KR Judge’s Removal Sought over Bribery Claims

Lawyers for Khmer Rouge Foreign Minister Ieng Sary announced Friday they were seeking the disqualification of Judge Nil Nonn, president of the Khmer Rouge tribunal’s Trial Chamber, as a result of a 2002 television interview in which he reportedly admitted to accepting bribes.

Ieng Sary was one of four defendants indicted last week for his role in an alleged conspiracy that resulted in the deaths of as many as 2 million Cambodians. He is expected to appear before the Trial Chamber next year.

Currently president of Siem Reap Provincial Court, Judge Nonn said yesterday he was unaware of the defense motions and denied that he had accepted bribes.

“I haven’t received any bribes,” he said by telephone. “Maybe [the defense] are not happy with me but they can do this according to the law.”

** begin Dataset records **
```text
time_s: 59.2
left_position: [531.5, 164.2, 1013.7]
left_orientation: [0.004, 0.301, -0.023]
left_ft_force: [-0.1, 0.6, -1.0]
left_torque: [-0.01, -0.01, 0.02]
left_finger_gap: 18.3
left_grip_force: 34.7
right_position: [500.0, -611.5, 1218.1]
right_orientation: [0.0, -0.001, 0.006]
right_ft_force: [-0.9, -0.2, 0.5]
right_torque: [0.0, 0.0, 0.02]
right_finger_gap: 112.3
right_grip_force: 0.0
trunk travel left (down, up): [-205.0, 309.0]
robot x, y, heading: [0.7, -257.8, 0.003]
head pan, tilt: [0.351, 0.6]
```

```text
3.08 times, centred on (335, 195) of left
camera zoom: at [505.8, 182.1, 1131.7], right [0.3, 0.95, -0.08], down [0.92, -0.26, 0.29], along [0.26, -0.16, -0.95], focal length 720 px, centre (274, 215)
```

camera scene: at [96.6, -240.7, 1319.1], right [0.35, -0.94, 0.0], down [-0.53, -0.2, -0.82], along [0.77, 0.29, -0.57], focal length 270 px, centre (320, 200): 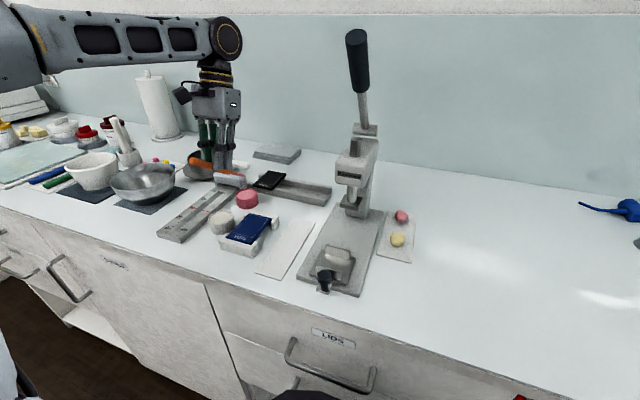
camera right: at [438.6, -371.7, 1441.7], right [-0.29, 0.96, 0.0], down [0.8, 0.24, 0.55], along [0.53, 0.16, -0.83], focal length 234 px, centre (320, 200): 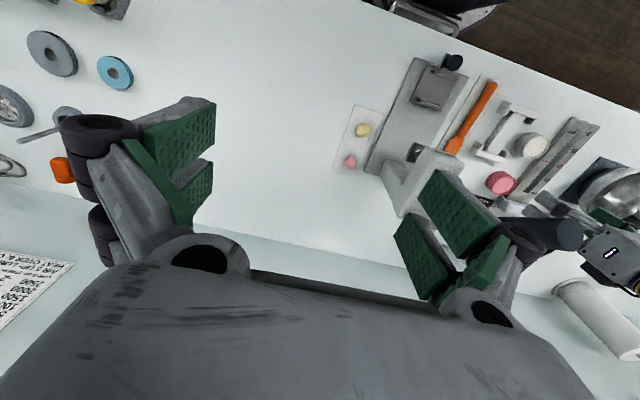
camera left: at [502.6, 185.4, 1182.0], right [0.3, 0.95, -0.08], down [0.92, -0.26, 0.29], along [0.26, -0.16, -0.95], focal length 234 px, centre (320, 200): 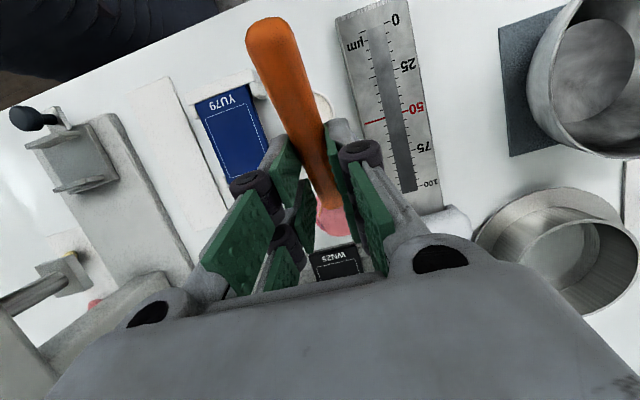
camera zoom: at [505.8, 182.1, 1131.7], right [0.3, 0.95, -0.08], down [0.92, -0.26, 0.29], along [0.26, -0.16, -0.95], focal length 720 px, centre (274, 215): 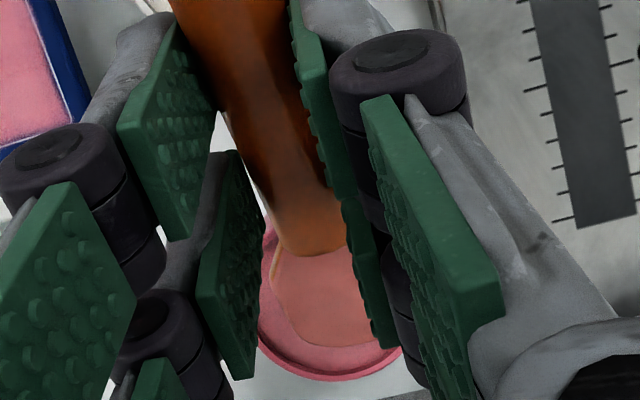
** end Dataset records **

In statements posted Friday to their independent website, defense lawyers Michael Karnavas and Ang Udom said remarks attributed to Judge Nonn on the website of a US television documentary and in The Cambodia Daily indicated that he had admitted to accepting bribes.

On the website of the public television documentary “Pol Pot’s Shadow,” Judge Nonn, then president of Battambang Provincial Court, was quoted in paraphrase: “He admits that yes, he does take bribes, of course, but only after a case is over.”

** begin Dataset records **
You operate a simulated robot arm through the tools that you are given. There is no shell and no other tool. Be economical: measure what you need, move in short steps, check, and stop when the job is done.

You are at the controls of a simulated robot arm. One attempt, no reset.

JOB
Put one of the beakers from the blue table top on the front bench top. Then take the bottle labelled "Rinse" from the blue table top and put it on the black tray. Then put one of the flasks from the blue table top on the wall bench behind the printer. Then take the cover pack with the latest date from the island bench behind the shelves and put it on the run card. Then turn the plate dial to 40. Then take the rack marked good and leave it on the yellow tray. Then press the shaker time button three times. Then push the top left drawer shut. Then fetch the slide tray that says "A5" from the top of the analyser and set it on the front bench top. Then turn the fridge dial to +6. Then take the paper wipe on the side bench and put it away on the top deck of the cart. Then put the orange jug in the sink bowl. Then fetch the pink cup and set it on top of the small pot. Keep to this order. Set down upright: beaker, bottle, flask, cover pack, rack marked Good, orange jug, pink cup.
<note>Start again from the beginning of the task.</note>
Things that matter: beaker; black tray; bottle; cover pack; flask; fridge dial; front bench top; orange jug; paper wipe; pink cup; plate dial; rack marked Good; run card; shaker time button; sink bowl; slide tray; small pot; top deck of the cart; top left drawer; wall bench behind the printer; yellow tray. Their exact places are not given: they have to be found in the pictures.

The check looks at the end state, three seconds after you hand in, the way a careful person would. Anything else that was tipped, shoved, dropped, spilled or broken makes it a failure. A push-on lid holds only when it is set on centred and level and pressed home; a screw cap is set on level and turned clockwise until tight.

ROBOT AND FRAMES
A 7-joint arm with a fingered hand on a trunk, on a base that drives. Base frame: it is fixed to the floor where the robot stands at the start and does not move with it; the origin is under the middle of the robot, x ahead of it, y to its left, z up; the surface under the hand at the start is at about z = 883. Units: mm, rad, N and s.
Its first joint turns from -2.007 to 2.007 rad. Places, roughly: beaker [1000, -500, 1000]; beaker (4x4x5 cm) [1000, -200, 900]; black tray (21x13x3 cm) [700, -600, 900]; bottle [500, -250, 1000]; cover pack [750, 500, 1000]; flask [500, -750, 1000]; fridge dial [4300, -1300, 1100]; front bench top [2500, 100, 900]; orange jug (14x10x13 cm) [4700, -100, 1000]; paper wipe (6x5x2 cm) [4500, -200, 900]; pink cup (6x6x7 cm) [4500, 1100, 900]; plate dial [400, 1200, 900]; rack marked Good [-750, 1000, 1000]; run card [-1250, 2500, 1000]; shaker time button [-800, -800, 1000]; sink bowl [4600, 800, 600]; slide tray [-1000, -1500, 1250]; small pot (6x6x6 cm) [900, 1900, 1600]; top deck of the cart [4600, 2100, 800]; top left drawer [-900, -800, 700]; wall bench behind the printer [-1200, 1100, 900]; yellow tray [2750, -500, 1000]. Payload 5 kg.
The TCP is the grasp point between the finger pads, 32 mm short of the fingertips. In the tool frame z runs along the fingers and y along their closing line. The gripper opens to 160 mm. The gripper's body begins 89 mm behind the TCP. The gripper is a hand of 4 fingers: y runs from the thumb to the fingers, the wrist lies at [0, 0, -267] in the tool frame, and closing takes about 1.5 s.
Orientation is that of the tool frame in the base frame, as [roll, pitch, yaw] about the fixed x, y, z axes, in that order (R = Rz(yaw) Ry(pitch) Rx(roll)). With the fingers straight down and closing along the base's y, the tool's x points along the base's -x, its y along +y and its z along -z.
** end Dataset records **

After his appointment to the Khmer Rouge tribunal in 2006, Judge Nonn denied this. However Amanda Pike, the filmmaker, provided additional statements to The Daily by e-mail, insisting that the judge had been accurately quoted.

“If after a trial people feel grateful to me and give me something, that’s normal. I don’t refuse it,” Ms Pike quoted Judge Nonn as saying.

“Living conditions these days are difficult for me. But if you are talking about pressuring people for bribes–no.”

In Friday’s announcements, the defense said they were calling for Judge Nonn’s disqualification and also asking that the court investigate his alleged acceptance of bribes by ordering Ms Pike to provide video recordings of her interviews, which she had so far refused to do voluntarily.

The Daily last week also declined to cooperate with a defense request for information. John Keker, the high-profile San Francisco trial attorney representing Ms Pike, did not immediately respond to requests for comment yesterday.

“Tolerating a judge to remain on the bench who has a sustained history of effectively taking bribes is unquestionably a form of corruption,” the defense said in a summary of their motions posted Friday to their website

“Mr Ieng Sary has a fundamental right to be tried by an impartial tribunal and that right must not be violated,” the summary said. “Judge Nil Nonn must be disqualified due to the appearance of bias created by the report that he admitted accepting bribes.”

Since 2007, defense requests to disqualify Pre-Trial Chamber Judge Ney Thol and Co-Investigating Judges Marcel Lemonde and You Bunleng for alleged bias have all been dismissed.

Reach Sambath, chief of public affairs at the tribunal, declined to comment yesterday on the defense motion but said the court as a whole and its Cambodian judicial officers were devoted to the cause of justice.

“They have a serious commitment to their jobs,” he said.